— START Provided material —

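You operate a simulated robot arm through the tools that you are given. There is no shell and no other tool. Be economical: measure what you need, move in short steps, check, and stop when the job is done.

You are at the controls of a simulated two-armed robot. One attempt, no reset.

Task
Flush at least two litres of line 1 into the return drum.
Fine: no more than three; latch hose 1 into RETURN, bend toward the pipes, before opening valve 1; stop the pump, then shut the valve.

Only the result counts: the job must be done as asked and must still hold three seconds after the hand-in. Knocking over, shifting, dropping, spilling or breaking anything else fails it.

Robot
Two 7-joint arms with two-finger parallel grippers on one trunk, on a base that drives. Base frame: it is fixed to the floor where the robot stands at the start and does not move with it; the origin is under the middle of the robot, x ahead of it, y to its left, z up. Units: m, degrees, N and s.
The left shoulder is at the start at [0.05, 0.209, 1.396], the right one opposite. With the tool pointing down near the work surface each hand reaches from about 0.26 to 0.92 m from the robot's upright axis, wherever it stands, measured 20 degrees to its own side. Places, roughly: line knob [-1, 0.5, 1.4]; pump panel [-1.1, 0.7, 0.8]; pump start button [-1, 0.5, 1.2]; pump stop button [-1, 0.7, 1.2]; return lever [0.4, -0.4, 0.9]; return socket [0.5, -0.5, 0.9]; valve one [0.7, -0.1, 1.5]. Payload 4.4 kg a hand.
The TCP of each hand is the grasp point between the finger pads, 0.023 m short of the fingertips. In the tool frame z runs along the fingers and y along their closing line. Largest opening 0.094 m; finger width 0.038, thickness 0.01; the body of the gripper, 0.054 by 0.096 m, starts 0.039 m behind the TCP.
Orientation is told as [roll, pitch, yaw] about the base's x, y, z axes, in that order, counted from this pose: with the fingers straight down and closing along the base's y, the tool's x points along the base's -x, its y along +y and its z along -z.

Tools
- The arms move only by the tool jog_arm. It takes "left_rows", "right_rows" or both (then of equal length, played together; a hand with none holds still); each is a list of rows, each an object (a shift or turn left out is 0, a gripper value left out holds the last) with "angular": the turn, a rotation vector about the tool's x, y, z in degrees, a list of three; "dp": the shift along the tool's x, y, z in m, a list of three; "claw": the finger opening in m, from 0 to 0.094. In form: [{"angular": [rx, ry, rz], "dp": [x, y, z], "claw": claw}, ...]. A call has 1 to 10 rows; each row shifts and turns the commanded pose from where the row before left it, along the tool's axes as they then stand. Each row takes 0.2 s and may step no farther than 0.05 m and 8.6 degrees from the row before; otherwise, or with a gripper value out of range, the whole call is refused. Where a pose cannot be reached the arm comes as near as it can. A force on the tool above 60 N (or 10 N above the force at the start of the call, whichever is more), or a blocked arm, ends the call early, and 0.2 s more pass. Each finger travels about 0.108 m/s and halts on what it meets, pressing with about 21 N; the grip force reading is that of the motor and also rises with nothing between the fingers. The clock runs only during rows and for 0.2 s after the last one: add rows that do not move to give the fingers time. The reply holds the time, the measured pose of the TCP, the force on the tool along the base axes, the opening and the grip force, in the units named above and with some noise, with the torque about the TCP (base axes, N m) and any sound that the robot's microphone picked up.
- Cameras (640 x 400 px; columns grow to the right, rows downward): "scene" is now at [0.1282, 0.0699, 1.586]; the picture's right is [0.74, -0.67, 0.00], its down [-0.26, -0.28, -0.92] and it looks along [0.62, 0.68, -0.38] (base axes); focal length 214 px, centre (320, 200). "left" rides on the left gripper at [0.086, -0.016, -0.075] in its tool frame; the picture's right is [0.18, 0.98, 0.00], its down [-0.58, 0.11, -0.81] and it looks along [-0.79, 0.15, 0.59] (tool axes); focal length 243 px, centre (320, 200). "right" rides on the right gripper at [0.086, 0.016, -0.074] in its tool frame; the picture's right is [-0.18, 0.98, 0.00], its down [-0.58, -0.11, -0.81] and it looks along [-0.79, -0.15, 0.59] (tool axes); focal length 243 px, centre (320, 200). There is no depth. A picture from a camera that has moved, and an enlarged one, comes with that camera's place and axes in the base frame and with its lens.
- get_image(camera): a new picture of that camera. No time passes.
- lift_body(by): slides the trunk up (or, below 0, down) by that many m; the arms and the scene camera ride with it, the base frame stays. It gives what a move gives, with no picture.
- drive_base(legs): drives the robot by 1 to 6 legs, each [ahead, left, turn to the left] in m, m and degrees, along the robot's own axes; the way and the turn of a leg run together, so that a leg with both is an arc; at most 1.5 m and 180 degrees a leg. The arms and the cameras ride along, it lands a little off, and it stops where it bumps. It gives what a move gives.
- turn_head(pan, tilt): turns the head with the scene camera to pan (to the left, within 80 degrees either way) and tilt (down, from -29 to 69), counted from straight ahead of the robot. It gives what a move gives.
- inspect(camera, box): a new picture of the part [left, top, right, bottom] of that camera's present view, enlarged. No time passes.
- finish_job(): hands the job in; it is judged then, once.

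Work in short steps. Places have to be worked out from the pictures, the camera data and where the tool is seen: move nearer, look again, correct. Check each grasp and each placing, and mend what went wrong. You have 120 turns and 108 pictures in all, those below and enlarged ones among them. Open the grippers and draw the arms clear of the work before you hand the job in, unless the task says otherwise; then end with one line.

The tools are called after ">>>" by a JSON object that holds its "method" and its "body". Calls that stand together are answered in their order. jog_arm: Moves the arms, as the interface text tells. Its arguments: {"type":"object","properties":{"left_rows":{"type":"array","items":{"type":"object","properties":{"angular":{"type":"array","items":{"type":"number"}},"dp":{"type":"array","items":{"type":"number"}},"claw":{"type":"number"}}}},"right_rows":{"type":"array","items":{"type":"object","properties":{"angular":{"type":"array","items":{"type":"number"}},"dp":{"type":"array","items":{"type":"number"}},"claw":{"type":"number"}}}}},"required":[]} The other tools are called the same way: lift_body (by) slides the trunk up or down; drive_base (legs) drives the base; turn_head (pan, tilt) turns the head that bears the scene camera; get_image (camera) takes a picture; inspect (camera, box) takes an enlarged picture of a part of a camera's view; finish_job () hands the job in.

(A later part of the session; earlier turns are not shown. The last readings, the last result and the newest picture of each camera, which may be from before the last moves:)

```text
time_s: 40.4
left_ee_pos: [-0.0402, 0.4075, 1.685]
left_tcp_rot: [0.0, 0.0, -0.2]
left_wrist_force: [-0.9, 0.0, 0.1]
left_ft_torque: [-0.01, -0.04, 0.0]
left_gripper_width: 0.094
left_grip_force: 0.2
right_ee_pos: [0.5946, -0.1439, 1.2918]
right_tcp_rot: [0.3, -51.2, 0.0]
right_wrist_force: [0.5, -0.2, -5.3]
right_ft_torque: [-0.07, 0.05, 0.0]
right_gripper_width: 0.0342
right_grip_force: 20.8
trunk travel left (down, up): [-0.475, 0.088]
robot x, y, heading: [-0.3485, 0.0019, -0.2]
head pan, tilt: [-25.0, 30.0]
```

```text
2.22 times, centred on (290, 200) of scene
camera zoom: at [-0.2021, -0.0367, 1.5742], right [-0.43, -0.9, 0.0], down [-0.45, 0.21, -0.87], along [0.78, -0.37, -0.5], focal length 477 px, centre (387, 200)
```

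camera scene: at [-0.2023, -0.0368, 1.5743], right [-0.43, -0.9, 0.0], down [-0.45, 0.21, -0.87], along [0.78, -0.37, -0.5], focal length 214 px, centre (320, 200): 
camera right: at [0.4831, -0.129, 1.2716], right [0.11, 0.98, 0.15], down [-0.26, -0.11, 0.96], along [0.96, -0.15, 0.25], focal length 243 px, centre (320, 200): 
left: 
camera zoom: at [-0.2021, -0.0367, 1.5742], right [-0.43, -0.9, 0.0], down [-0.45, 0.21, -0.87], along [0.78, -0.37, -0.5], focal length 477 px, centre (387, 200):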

— END Provided material —

■ Task requirements ■
Output the full listing exactly as it stands.

■ Right answer ■
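You operate a simulated robot arm through the tools that you are given. There is no shell and no other tool. Be economical: measure what you need, move in short steps, check, and stop when the job is done.

You are at the controls of a simulated two-armed robot. One attempt, no reset.

Task
Flush at least two litres of line 1 into the return drum.
Fine: no more than three; latch hose 1 into RETURN, bend toward the pipes, before opening valve 1; stop the pump, then shut the valve.

Only the result counts: the job must be done as asked and must still hold three seconds after the hand-in. Knocking over, shifting, dropping, spilling or breaking anything else fails it.

Robot
Two 7-joint arms with two-finger parallel grippers on one trunk, on a base that drives. Base frame: it is fixed to the floor where the robot stands at the start and does not move with it; the origin is under the middle of the robot, x ahead of it, y to its left, z up. Units: m, degrees, N and s.
The left shoulder is at the start at [0.05, 0.209, 1.396], the right one opposite. With the tool pointing down near the work surface each hand reaches from about 0.26 to 0.92 m from the robot's upright axis, wherever it stands, measured 20 degrees to its own side. Places, roughly: line knob [-1, 0.5, 1.4]; pump panel [-1.1, 0.7, 0.8]; pump start button [-1, 0.5, 1.2]; pump stop button [-1, 0.7, 1.2]; return lever [0.4, -0.4, 0.9]; return socket [0.5, -0.5, 0.9]; valve one [0.7, -0.1, 1.5]. Payload 4.4 kg a hand.
The TCP of each hand is the grasp point between the finger pads, 0.023 m short of the fingertips. In the tool frame z runs along the fingers and y along their closing line. Largest opening 0.094 m; finger width 0.038, thickness 0.01; the body of the gripper, 0.054 by 0.096 m, starts 0.039 m behind the TCP.
Orientation is told as [roll, pitch, yaw] about the base's x, y, z axes, in that order, counted from this pose: with the fingers straight down and closing along the base's y, the tool's x points along the base's -x, its y along +y and its z along -z.

Tools
- The arms move only by the tool jog_arm. It takes "left_rows", "right_rows" or both (then of equal length, played together; a hand with none holds still); each is a list of rows, each an object (a shift or turn left out is 0, a gripper value left out holds the last) with "angular": the turn, a rotation vector about the tool's x, y, z in degrees, a list of three; "dp": the shift along the tool's x, y, z in m, a list of three; "claw": the finger opening in m, from 0 to 0.094. In form: [{"angular": [rx, ry, rz], "dp": [x, y, z], "claw": claw}, ...]. A call has 1 to 10 rows; each row shifts and turns the commanded pose from where the row before left it, along the tool's axes as they then stand. Each row takes 0.2 s and may step no farther than 0.05 m and 8.6 degrees from the row before; otherwise, or with a gripper value out of range, the whole call is refused. Where a pose cannot be reached the arm comes as near as it can. A force on the tool above 60 N (or 10 N above the force at the start of the call, whichever is more), or a blocked arm, ends the call early, and 0.2 s more pass. Each finger travels about 0.108 m/s and halts on what it meets, pressing with about 21 N; the grip force reading is that of the motor and also rises with nothing between the fingers. The clock runs only during rows and for 0.2 s after the last one: add rows that do not move to give the fingers time. The reply holds the time, the measured pose of the TCP, the force on the tool along the base axes, the opening and the grip force, in the units named above and with some noise, with the torque about the TCP (base axes, N m) and any sound that the robot's microphone picked up.
- Cameras (640 x 400 px; columns grow to the right, rows downward): "scene" is now at [0.1282, 0.0699, 1.586]; the picture's right is [0.74, -0.67, 0.00], its down [-0.26, -0.28, -0.92] and it looks along [0.62, 0.68, -0.38] (base axes); focal length 214 px, centre (320, 200). "left" rides on the left gripper at [0.086, -0.016, -0.075] in its tool frame; the picture's right is [0.18, 0.98, 0.00], its down [-0.58, 0.11, -0.81] and it looks along [-0.79, 0.15, 0.59] (tool axes); focal length 243 px, centre (320, 200). "right" rides on the right gripper at [0.086, 0.016, -0.074] in its tool frame; the picture's right is [-0.18, 0.98, 0.00], its down [-0.58, -0.11, -0.81] and it looks along [-0.79, -0.15, 0.59] (tool axes); focal length 243 px, centre (320, 200). There is no depth. A picture from a camera that has moved, and an enlarged one, comes with that camera's place and axes in the base frame and with its lens.
- get_image(camera): a new picture of that camera. No time passes.
- lift_body(by): slides the trunk up (or, below 0, down) by that many m; the arms and the scene camera ride with it, the base frame stays. It gives what a move gives, with no picture.
- drive_base(legs): drives the robot by 1 to 6 legs, each [ahead, left, turn to the left] in m, m and degrees, along the robot's own axes; the way and the turn of a leg run together, so that a leg with both is an arc; at most 1.5 m and 180 degrees a leg. The arms and the cameras ride along, it lands a little off, and it stops where it bumps. It gives what a move gives.
- turn_head(pan, tilt): turns the head with the scene camera to pan (to the left, within 80 degrees either way) and tilt (down, from -29 to 69), counted from straight ahead of the robot. It gives what a move gives.
- inspect(camera, box): a new picture of the part [left, top, right, bottom] of that camera's present view, enlarged. No time passes.
- finish_job(): hands the job in; it is judged then, once.

Work in short steps. Places have to be worked out from the pictures, the camera data and where the tool is seen: move nearer, look again, correct. Check each grasp and each placing, and mend what went wrong. You have 120 turns and 108 pictures in all, those below and enlarged ones among them. Open the grippers and draw the arms clear of the work before you hand the job in, unless the task says otherwise; then end with one line.

The tools are called after ">>>" by a JSON object that holds its "method" and its "body". Calls that stand together are answered in their order. jog_arm: Moves the arms, as the interface text tells. Its arguments: {"type":"object","properties":{"left_rows":{"type":"array","items":{"type":"object","properties":{"angular":{"type":"array","items":{"type":"number"}},"dp":{"type":"array","items":{"type":"number"}},"claw":{"type":"number"}}}},"right_rows":{"type":"array","items":{"type":"object","properties":{"angular":{"type":"array","items":{"type":"number"}},"dp":{"type":"array","items":{"type":"number"}},"claw":{"type":"number"}}}}},"required":[]} The other tools are called the same way: lift_body (by) slides the trunk up or down; drive_base (legs) drives the base; turn_head (pan, tilt) turns the head that bears the scene camera; get_image (camera) takes a picture; inspect (camera, box) takes an enlarged picture of a part of a camera's view; finish_job () hands the job in.

(A later part of the session; earlier turns are not shown. The last readings, the last result and the newest picture of each camera, which may be from before the last moves:)

```text
time_s: 40.4
left_ee_pos: [-0.0402, 0.4075, 1.685]
left_tcp_rot: [0.0, 0.0, -0.2]
left_wrist_force: [-0.9, 0.0, 0.1]
left_ft_torque: [-0.01, -0.04, 0.0]
left_gripper_width: 0.094
left_grip_force: 0.2
right_ee_pos: [0.5946, -0.1439, 1.2918]
right_tcp_rot: [0.3, -51.2, 0.0]
right_wrist_force: [0.5, -0.2, -5.3]
right_ft_torque: [-0.07, 0.05, 0.0]
right_gripper_width: 0.0342
right_grip_force: 20.8
trunk travel left (down, up): [-0.475, 0.088]
robot x, y, heading: [-0.3485, 0.0019, -0.2]
head pan, tilt: [-25.0, 30.0]
```

```text
2.22 times, centred on (290, 200) of scene
camera zoom: at [-0.2021, -0.0367, 1.5742], right [-0.43, -0.9, 0.0], down [-0.45, 0.21, -0.87], along [0.78, -0.37, -0.5], focal length 477 px, centre (387, 200)
```

camera scene: at [-0.2023, -0.0368, 1.5743], right [-0.43, -0.9, 0.0], down [-0.45, 0.21, -0.87], along [0.78, -0.37, -0.5], focal length 214 px, centre (320, 200): 
camera right: at [0.4831, -0.129, 1.2716], right [0.11, 0.98, 0.15], down [-0.26, -0.11, 0.96], along [0.96, -0.15, 0.25], focal length 243 px, centre (320, 200): 
left: 
camera zoom: at [-0.2021, -0.0367, 1.5742], right [-0.43, -0.9, 0.0], down [-0.45, 0.21, -0.87], along [0.78, -0.37, -0.5], focal length 477 px, centre (387, 200):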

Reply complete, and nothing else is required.